<<<<

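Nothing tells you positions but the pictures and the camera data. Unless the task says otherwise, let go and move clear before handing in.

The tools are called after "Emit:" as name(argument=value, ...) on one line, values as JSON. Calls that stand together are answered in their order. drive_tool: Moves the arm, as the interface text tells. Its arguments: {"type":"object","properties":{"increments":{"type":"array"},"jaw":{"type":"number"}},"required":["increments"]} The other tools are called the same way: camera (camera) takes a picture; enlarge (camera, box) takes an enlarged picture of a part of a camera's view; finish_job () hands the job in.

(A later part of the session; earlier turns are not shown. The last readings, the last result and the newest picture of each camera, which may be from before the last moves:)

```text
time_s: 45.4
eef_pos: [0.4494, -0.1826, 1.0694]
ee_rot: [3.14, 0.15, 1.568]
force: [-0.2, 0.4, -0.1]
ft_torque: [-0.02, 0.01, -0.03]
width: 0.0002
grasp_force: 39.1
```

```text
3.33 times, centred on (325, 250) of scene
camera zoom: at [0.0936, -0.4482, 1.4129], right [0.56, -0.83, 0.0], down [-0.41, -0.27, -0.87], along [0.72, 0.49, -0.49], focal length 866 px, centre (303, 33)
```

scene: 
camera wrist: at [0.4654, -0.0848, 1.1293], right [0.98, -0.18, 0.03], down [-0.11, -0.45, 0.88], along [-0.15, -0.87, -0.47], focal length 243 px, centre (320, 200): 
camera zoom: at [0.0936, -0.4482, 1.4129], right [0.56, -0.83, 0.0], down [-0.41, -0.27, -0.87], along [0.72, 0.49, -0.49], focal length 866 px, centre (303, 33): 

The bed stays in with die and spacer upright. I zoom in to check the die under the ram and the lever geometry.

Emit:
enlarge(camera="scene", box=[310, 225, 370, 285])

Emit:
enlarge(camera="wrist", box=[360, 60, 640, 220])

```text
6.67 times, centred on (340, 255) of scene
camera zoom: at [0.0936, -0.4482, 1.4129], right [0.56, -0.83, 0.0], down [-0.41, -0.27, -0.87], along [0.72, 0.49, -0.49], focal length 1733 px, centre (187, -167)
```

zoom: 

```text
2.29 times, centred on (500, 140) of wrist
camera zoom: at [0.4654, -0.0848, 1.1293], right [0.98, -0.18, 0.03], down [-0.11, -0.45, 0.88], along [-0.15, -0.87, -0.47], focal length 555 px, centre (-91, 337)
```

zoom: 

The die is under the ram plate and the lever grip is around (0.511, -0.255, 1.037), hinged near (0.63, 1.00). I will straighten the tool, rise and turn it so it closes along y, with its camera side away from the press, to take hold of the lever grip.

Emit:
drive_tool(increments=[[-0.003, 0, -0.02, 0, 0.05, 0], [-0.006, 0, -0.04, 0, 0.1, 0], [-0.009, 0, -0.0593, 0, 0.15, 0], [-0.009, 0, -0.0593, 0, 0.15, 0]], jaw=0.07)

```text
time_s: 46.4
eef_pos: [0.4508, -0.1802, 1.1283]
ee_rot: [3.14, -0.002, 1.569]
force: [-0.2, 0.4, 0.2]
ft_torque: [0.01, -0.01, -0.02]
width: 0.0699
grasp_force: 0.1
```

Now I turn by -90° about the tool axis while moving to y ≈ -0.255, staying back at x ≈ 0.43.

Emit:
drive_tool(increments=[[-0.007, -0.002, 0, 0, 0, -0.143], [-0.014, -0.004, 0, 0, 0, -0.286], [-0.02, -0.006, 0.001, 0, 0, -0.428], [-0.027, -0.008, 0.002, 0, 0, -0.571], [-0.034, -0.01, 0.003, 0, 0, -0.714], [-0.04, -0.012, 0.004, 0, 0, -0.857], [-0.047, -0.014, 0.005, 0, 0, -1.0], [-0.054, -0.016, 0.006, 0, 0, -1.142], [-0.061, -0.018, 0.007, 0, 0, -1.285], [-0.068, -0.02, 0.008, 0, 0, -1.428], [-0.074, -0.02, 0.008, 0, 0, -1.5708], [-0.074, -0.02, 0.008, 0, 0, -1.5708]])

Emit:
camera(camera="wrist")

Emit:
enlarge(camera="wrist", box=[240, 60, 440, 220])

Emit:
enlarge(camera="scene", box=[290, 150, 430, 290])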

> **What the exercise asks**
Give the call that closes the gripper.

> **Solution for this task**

>>>>

> **What the exercise asks**
Show every line from the listing above in which the string "before" appears.

> **Solution for this task**
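Nothing tells you positions but the pictures and the camera data. Unless the task says otherwise, let go and move clear before handing in.
(A later part of the session; earlier turns are not shown. The last readings, the last result and the newest picture of each camera, which may be from before the last moves:)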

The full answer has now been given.